Consider the benefits
Different types of life insurance policies offer different benefits – depending on how much you pay for them – so make sure you compare like with like when looking for a quote. The cheapest policy may not necessarily give the best value to your beneficiaries.
- The alternative types of life insurance policy, i.e. whole-life (which pays out when you die, with no pre-determined policy term), level-term (with fixed monthly payments over the agreed policy term) or decreasing term (usually with a lower monthly cost than level-term, and paying out less as time goes by – designed to cover decreasing costs such as repayment mortgages).

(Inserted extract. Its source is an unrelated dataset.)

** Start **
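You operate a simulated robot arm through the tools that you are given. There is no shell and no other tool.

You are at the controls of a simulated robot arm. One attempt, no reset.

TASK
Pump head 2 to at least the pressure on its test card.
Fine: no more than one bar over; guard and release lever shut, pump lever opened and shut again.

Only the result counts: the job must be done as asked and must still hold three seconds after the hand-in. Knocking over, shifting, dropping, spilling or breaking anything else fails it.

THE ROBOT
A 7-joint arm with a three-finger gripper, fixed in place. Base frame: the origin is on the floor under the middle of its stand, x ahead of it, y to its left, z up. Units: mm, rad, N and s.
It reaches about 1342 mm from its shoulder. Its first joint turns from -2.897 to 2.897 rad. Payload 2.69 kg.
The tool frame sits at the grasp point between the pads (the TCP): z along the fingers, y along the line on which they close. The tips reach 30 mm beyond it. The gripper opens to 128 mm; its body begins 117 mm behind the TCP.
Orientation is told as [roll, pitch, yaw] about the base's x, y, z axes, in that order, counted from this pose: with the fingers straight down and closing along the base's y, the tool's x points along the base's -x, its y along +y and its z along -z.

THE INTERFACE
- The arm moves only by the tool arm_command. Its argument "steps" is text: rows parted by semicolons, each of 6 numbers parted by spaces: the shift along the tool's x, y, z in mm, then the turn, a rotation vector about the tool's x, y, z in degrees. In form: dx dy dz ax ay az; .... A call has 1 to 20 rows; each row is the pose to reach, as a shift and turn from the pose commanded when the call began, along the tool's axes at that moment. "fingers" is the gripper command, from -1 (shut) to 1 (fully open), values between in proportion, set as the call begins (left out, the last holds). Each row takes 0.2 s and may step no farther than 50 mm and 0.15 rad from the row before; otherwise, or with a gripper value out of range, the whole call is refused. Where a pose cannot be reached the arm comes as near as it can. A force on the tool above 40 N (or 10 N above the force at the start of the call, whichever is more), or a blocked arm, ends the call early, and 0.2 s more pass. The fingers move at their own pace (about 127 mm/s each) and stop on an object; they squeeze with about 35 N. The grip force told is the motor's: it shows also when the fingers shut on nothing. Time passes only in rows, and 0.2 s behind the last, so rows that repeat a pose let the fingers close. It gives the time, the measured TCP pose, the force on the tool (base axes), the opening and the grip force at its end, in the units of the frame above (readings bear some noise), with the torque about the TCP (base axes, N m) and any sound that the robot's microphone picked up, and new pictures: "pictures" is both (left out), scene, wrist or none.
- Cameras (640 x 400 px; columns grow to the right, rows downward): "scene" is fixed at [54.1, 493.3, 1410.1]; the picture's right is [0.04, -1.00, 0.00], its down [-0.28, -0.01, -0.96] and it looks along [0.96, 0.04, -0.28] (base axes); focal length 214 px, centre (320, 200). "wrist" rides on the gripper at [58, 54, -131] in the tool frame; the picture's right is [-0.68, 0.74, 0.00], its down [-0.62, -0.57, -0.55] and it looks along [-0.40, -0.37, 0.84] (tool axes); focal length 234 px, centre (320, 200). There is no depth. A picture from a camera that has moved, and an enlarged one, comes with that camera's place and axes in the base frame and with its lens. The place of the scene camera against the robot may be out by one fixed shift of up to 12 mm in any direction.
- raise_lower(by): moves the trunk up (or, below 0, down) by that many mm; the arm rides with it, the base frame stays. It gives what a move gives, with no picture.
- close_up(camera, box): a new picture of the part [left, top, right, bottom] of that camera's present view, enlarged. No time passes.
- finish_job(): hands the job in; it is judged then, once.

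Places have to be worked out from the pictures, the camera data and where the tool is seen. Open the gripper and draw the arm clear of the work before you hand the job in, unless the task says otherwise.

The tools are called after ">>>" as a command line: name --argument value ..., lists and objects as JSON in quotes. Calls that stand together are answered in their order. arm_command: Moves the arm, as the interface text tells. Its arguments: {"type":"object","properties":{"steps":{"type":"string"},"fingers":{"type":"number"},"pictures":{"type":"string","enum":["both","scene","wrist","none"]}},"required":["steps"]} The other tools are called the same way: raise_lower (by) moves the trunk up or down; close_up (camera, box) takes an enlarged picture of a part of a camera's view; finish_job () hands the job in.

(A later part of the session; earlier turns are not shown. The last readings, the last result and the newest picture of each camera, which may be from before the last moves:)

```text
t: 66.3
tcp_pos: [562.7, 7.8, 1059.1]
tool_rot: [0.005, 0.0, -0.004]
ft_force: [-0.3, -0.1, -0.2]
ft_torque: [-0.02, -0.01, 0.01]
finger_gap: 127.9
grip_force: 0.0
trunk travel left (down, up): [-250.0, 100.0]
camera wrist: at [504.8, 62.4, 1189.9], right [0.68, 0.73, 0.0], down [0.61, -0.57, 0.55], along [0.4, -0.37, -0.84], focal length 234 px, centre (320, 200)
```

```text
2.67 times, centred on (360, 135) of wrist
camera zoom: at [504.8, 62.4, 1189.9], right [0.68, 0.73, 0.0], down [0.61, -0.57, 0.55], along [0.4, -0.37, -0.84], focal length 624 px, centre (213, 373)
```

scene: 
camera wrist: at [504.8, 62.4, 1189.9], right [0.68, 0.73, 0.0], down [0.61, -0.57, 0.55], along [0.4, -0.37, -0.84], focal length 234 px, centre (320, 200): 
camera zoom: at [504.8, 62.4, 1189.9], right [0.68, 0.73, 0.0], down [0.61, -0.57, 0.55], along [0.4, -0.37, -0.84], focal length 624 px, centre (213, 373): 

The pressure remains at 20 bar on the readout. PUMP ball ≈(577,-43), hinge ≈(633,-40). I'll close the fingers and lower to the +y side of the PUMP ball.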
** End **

Which will offer the best value to your dependents?
- Whether you want single cover or a joint policy with your spouse, and if you require critical illness cover.
- Whether a policy pays out a guaranteed cash lump sum if you die during the policy term, and/or pays any funeral costs, or if it guarantees a monthly income to your surviving beneficiaries for the remainder of the policy term.
- Whether you want a policy which is linked to your pension and any endowment policies or other investments you have made, or to write it in trust.
- The level of monthly payments you want to make, whether they will increase year upon year (typical with a ‘low start’ rather than ‘level term’ policy), and if a policy will refund should you survive the policy term.
- Whether accidental death is treated differently to death from a medical condition, and if any other restrictions on pay-outs which may apply. Some policies may not pay out if the policy-holder dies within the first two years, for example.
- Whether medical certification or health checks are required to start or maintain the policy.